IFUNCs are starting to be used outside glibc proper, for instance by the Nettle cryptographic library (code), though there are currently restrictions to be aware of.
Better yet, since version
6,
GCC supports automatic function
multi-versioning
(FMV): the target_clones
function
attribute
allows users to instruct GCC to generate several optimized variants of a
function and to generate a resolver to select the right one based on
the CPUID.
This LWN article nicely shows how
code can benefit from FMV. The article links to this script to
automatically annotate FMV candidates with
target_clones
; there’s
even a
tutorial!
Problem solved?
When upstream software lacks run-time selection
It turns out that not all software packages, especially scientific
software, use these techniques. Some do—for instance,
OpenBLAS supports
run-time selection when compiled with DYNAMIC_ARCH=1
—but many don’t.
For example, FFTW
insists on being compiled with
-mtune=native
and provides configuration
options
to statically select CPU optimizations (Update: FFTW 3.3.7+ can select
optimized routines at run time);
ATLAS optimizes
itself for the CPU it is being built on. We can always say that the
“right” solution would be to “fix” these packages upstream so that they
use run-time selection, but how do we handle these today in Guix?
Depending on the situation, we have so far resorted to different
solutions. ATLAS so heavily depends on configure-time tuning that we
simply don’t distribute pre-built binaries for it. Instead, running
guix package -i atlas
unconditionally builds it locally, as upstream
authors intended.
For FFTW, BLIS, and other packages where optimizations are selected at configure-time, we simply build the generic version, like Debian and others do. This is the most unsatisfactory situation: we have portable binaries at the cost of degraded performance.
However, we also programmatically provide optimized package variants
for these. For BLIS, we have a make-blis
function
that we use to generate a
blis-haswell
package optimized for Intel Haswell CPUs, a
blis-knl
package, and so on. Likewise, for FFTW, we have an fftw-avx
package
that uses AVX2-specific optimizations. We don’t provide binaries for
these optimized packages, but users can install the variant that
corresponds to their machine.
Dependency graph rewriting
Having optimized package variants is nice, but how can users take
advantage of them? For instance, the
julia
and
octave
packages
depend on the generic (unoptimized) fftw
package—this allows us to
distribute pre-built binaries. What if you want Octave to use the
AVX2-optimized FFTW?
One option is to rewrite the dependency graph of Octave, so that
occurrences of the generic fftw
package are replaced by fftw-avx
. This
can be done from the command line using the --with-input
option:
guix package -i octave --with-input=fftw@3.3.5=fftw-avx
The above command does that graph rewriting. Consequently, it ends up
building from source the part of the Octave dependency graph that
depends on fftw
. Not ideal because rebuilding can take a while, but
readily applicable.
When the library and its replacement (fftw
and fftw-avx
here) are
known to have the same application binary interface (ABI), as is the
case here, another option is to simply let the run-time linker pick up
the optimized version instead of the unoptimized one. This can be done
by setting the LD_LIBRARY_PATH
environment variable:
LD_LIBRARY_PATH=`guix build fftw-avx`/lib octave
Here Octave will pick the optimized libfftw.so
. (/etc/ld.so.conf
would be another possibility but the glibc package in Guix currently
ignores that file since that could lead to loading
binary-incompatible .so
files when using Guix on a distro other than
GuixSD.)
Where to go from here?
As we have seen, Guix does not sacrifice performance. In the worst case, it requires users to explicitly install optimized package variants, which get built from source. This is not as simple as we would like though, so people have been looking for ways to improve the situation.

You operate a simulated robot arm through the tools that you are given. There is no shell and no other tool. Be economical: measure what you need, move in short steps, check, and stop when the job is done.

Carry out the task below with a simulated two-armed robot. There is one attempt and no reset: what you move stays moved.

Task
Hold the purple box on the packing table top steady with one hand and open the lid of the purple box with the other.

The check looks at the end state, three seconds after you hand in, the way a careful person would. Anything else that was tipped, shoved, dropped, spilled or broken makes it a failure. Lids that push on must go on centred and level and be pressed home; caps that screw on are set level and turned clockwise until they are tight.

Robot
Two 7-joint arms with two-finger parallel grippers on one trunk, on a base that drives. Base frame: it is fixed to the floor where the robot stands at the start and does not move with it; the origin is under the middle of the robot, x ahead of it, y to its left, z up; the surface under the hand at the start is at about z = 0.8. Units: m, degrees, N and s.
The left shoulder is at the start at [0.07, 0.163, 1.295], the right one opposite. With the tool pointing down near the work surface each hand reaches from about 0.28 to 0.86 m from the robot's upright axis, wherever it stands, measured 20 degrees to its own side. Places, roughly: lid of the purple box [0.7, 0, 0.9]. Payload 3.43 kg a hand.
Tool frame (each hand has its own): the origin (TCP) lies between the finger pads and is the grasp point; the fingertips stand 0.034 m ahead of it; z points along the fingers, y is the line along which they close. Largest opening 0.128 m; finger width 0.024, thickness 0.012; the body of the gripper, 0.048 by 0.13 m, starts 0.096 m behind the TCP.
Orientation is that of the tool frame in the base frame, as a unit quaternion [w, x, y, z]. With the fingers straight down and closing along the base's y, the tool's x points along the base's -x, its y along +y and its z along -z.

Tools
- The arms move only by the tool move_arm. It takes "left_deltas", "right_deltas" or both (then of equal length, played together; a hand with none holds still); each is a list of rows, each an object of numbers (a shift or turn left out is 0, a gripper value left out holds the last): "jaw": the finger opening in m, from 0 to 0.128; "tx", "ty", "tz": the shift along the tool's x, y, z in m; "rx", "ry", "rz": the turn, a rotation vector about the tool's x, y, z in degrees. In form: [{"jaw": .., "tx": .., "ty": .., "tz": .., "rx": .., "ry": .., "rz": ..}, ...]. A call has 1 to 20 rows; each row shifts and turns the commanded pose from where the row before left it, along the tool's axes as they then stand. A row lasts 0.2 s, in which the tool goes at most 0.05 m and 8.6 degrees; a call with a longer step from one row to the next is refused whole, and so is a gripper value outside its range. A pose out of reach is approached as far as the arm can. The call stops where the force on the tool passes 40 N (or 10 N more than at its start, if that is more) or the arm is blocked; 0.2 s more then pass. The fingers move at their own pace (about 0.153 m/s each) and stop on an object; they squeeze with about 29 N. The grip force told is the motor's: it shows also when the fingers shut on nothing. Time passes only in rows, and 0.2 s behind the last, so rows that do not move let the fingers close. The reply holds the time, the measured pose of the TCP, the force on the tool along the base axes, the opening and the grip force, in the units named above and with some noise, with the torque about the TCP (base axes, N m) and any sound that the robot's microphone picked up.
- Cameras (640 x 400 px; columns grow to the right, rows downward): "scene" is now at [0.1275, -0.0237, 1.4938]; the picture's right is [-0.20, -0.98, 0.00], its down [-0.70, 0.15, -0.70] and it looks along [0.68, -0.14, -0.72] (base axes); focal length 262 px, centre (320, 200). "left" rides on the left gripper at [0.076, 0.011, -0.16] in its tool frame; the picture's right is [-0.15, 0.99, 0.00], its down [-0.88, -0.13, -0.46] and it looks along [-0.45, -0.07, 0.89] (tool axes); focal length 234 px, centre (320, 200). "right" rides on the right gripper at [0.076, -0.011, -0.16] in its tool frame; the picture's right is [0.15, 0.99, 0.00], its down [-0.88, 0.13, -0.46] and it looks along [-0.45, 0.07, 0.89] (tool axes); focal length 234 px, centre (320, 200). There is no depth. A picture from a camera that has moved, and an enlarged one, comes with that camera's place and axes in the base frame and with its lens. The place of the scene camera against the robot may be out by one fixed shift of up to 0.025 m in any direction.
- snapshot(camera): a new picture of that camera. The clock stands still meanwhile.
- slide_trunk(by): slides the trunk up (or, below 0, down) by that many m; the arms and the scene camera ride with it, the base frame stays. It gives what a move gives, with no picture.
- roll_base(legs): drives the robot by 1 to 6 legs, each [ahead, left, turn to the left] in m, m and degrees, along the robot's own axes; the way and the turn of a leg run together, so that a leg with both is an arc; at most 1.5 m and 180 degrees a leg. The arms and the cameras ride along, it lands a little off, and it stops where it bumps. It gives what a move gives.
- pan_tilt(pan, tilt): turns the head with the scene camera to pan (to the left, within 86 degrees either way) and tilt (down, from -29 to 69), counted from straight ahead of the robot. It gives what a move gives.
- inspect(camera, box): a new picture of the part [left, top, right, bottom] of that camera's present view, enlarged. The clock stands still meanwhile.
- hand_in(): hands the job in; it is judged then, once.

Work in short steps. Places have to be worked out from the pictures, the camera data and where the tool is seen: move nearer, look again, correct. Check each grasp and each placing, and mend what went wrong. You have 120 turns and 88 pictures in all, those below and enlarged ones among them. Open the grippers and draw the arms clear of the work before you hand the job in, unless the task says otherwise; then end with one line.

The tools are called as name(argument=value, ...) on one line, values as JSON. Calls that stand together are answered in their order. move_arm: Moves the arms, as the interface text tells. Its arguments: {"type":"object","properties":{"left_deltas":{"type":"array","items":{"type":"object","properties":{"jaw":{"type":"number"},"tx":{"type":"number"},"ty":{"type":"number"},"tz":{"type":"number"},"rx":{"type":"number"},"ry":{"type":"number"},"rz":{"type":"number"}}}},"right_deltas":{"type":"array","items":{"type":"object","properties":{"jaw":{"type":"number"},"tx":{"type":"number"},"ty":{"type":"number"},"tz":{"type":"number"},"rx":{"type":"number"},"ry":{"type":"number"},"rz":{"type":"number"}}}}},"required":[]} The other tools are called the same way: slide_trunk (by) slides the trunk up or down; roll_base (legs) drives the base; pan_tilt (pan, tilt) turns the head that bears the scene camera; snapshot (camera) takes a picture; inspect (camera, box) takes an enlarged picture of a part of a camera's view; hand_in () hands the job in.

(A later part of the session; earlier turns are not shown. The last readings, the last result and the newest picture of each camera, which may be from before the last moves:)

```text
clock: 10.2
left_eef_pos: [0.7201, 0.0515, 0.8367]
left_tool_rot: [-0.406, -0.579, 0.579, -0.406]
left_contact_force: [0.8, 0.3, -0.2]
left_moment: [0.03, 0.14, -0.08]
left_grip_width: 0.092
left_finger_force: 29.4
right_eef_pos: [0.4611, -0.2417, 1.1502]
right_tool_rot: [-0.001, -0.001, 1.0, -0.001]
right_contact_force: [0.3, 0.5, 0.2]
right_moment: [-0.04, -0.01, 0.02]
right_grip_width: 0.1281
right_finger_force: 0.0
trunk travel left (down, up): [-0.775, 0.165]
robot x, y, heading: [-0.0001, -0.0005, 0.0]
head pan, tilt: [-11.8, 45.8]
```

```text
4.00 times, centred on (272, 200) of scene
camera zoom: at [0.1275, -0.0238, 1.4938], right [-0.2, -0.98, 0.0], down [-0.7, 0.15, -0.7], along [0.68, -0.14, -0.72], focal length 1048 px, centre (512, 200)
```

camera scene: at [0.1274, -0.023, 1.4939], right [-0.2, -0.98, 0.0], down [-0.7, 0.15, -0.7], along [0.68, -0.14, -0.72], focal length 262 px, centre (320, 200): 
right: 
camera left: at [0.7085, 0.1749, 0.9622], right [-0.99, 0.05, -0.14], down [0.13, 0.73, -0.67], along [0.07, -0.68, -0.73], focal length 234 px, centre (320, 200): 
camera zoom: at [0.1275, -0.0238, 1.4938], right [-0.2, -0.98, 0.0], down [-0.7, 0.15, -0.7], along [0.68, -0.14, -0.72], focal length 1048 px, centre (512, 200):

The first option is to work with upstream software developers to introduce run-time selection—an option that benefits everyone. Of course, that’s something we can always do in the background, but it takes time. It does work in the long run though; for instance, BLIS has recently introduced support for run-time selection. Like Clear Linux, we can also start applying function multi-versioning based on compiler feedback in key packages and use that as a starting point when discussing with upstream.
Some have
proposed
making CPU features a first-class concept in Guix. That way, one could
install with, say, --cpu-features=avx2
and end up downloading binaries
or building binaries optimized for AVX2. The downsides are that this
would be a big change, and that it’s not clear how to tell package build
systems to enable such or such optimizations in a generic way.
Another option on the
table,
inspired by Fedora and Debian, is to provide a mechanism that makes it
easy for users to switch between implementations of an interface without
needing recompilation. This could work for BLAS implementations or MPI
implementations that are known to have the same ABI. Similarly, having
support for something similar to ld.so.conf
would help—though it would
have to be per-user rather than be limited to root
, to retain the
freedom that Guix provides to users. Such dynamic software composition
could work against the reproducibility mantra of Guix though, since
software behavior would depend on site-specific configuration not under
Guix control.
With its transparent source/binary deployment model, Guix offers both
the advantages of pre-built binaries à la apt-get
and that of
built-from-source, optimized software à la EasyBuild or Spack when it
must. The challenges ahead will be to streamline that experience.